__Required task__. Write out, word for word, only the data from its first line to the line containing "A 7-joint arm".

○ ○ ○ ○ ○ ○ ○

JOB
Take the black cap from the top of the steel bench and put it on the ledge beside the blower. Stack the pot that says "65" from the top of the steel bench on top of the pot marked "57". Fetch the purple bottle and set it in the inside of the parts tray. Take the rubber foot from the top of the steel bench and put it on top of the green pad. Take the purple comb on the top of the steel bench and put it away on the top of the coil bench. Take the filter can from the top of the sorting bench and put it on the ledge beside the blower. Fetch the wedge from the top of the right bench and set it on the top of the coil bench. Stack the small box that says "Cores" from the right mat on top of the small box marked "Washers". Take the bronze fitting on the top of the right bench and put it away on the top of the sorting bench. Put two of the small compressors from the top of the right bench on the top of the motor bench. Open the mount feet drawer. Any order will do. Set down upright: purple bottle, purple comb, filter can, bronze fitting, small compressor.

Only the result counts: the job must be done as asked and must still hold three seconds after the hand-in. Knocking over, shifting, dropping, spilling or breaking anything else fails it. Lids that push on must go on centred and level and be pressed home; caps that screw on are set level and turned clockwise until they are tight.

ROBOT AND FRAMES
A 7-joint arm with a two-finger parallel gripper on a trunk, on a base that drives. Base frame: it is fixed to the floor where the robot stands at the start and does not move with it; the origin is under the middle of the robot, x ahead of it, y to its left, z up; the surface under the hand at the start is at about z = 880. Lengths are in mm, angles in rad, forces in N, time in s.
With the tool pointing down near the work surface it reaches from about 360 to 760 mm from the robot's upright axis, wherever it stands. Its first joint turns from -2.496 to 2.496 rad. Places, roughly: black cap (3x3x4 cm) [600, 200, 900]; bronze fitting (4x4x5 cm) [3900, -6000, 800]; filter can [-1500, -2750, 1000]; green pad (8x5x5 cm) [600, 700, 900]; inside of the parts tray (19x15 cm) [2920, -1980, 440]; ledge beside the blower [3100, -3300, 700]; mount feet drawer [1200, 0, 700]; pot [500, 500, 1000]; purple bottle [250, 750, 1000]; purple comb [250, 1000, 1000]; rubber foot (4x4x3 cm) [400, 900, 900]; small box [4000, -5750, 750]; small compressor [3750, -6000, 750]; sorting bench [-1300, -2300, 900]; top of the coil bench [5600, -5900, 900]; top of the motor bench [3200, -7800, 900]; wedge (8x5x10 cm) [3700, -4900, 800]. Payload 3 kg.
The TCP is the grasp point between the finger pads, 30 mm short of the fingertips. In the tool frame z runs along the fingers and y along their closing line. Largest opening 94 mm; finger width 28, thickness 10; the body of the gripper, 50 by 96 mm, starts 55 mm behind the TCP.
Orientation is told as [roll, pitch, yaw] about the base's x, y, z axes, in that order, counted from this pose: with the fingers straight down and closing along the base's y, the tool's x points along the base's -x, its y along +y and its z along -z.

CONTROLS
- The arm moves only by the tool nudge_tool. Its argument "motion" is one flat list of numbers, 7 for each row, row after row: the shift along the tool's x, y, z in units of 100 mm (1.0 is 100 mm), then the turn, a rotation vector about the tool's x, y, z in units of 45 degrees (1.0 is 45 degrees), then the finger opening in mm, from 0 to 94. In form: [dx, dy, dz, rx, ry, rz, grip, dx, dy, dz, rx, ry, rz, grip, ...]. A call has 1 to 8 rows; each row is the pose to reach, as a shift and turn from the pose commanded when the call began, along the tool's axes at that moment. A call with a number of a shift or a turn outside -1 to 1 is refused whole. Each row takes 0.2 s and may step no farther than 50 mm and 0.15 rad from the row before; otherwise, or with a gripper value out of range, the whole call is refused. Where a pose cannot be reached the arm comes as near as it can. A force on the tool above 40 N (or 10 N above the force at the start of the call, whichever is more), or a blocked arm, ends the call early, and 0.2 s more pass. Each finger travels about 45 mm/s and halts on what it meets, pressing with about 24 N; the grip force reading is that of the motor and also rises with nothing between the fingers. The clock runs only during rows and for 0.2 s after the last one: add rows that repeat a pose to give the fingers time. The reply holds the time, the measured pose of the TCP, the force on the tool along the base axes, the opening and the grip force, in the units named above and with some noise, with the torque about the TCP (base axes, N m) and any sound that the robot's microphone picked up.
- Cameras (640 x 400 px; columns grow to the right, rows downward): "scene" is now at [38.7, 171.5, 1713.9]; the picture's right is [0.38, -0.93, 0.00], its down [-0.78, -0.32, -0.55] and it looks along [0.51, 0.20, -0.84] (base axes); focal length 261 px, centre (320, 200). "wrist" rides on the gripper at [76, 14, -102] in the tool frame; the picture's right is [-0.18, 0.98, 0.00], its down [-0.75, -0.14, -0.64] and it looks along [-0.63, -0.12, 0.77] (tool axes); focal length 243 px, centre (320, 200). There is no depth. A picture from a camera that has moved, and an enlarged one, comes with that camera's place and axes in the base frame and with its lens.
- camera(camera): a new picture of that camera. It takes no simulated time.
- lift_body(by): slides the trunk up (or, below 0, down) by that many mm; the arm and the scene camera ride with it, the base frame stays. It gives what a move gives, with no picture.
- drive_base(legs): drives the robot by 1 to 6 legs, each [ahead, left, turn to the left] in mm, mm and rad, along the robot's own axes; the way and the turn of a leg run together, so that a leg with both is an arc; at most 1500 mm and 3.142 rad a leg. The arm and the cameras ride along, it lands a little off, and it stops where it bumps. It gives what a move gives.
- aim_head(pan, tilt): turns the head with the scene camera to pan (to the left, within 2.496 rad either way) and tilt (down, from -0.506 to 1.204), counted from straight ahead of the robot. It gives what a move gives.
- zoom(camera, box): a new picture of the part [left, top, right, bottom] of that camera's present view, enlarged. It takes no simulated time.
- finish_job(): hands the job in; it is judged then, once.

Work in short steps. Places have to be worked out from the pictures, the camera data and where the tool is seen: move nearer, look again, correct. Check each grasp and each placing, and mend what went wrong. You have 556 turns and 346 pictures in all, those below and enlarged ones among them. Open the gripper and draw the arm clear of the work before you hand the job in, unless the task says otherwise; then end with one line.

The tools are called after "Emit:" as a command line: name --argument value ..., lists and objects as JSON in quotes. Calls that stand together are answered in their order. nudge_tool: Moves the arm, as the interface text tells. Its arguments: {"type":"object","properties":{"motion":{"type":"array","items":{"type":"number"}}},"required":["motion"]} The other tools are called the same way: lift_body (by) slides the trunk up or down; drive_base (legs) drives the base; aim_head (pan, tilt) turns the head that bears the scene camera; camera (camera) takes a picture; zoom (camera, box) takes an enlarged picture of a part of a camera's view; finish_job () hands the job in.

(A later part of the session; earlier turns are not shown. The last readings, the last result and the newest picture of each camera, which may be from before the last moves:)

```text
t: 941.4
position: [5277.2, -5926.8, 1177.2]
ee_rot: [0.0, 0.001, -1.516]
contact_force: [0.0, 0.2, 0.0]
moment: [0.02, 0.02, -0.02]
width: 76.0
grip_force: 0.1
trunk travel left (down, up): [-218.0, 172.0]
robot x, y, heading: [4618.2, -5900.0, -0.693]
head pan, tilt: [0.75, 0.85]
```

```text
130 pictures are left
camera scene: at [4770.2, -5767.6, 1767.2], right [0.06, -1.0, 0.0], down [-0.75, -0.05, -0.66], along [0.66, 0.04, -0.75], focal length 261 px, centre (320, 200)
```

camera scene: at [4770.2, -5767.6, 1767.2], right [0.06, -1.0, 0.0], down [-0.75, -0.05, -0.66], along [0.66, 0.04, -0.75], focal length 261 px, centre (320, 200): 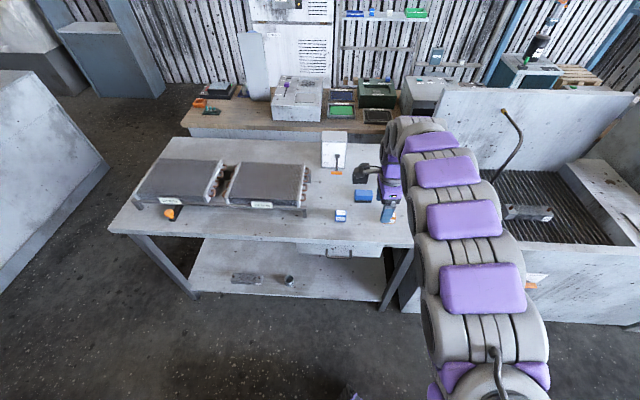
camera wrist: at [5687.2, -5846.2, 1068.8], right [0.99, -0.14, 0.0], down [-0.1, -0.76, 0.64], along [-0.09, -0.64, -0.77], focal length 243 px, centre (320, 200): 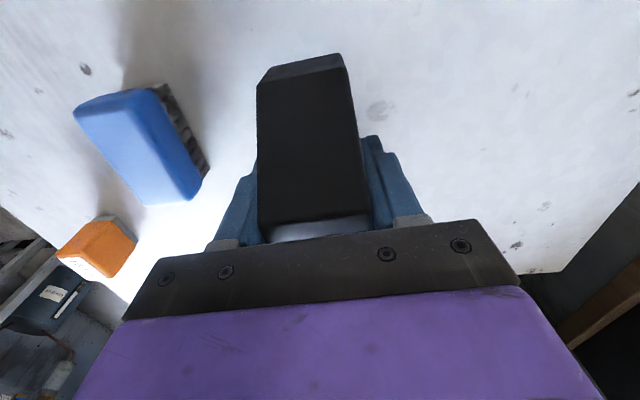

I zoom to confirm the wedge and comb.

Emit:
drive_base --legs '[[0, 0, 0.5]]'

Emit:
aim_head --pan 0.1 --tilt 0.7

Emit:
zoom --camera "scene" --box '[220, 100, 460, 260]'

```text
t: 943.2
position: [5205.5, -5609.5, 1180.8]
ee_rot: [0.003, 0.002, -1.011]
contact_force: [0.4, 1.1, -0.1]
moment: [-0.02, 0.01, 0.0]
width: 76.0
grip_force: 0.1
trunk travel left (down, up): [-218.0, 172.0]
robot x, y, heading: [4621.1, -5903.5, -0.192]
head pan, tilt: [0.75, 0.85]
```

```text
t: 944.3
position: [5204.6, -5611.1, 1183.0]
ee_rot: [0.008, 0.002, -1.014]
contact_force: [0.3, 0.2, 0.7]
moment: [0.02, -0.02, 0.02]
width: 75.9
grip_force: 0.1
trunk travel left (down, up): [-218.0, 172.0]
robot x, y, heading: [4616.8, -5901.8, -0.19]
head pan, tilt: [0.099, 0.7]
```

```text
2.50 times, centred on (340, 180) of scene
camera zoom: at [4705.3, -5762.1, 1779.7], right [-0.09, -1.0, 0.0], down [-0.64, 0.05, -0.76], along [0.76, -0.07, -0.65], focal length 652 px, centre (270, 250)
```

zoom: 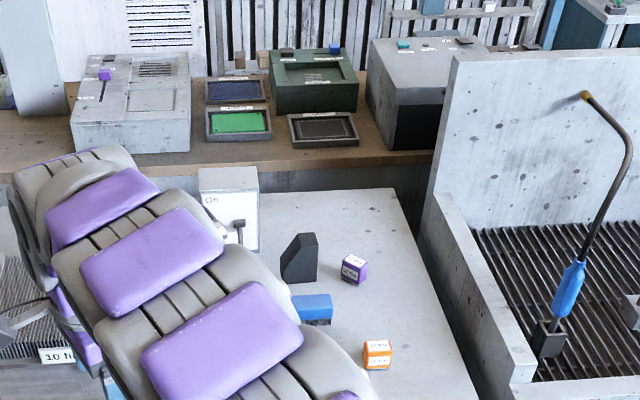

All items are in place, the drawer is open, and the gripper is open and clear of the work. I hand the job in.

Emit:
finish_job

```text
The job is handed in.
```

○ ○ ○ ○ ○ ○ ○

__Result__.
JOB
Take the black cap from the top of the steel bench and put it on the ledge beside the blower. Stack the pot that says "65" from the top of the steel bench on top of the pot marked "57". Fetch the purple bottle and set it in the inside of the parts tray. Take the rubber foot from the top of the steel bench and put it on top of the green pad. Take the purple comb on the top of the steel bench and put it away on the top of the coil bench. Take the filter can from the top of the sorting bench and put it on the ledge beside the blower. Fetch the wedge from the top of the right bench and set it on the top of the coil bench. Stack the small box that says "Cores" from the right mat on top of the small box marked "Washers". Take the bronze fitting on the top of the right bench and put it away on the top of the sorting bench. Put two of the small compressors from the top of the right bench on the top of the motor bench. Open the mount feet drawer. Any order will do. Set down upright: purple bottle, purple comb, filter can, bronze fitting, small compressor.

Only the result counts: the job must be done as asked and must still hold three seconds after the hand-in. Knocking over, shifting, dropping, spilling or breaking anything else fails it. Lids that push on must go on centred and level and be pressed home; caps that screw on are set level and turned clockwise until they are tight.

ROBOT AND FRAMES
A 7-joint arm with a two-finger parallel gripper on a trunk, on a base that drives. Base frame: it is fixed to the floor where the robot stands at the start and does not move with it; the origin is under the middle of the robot, x ahead of it, y to its left, z up; the surface under the hand at the start is at about z = 880. Lengths are in mm, angles in rad, forces in N, time in s.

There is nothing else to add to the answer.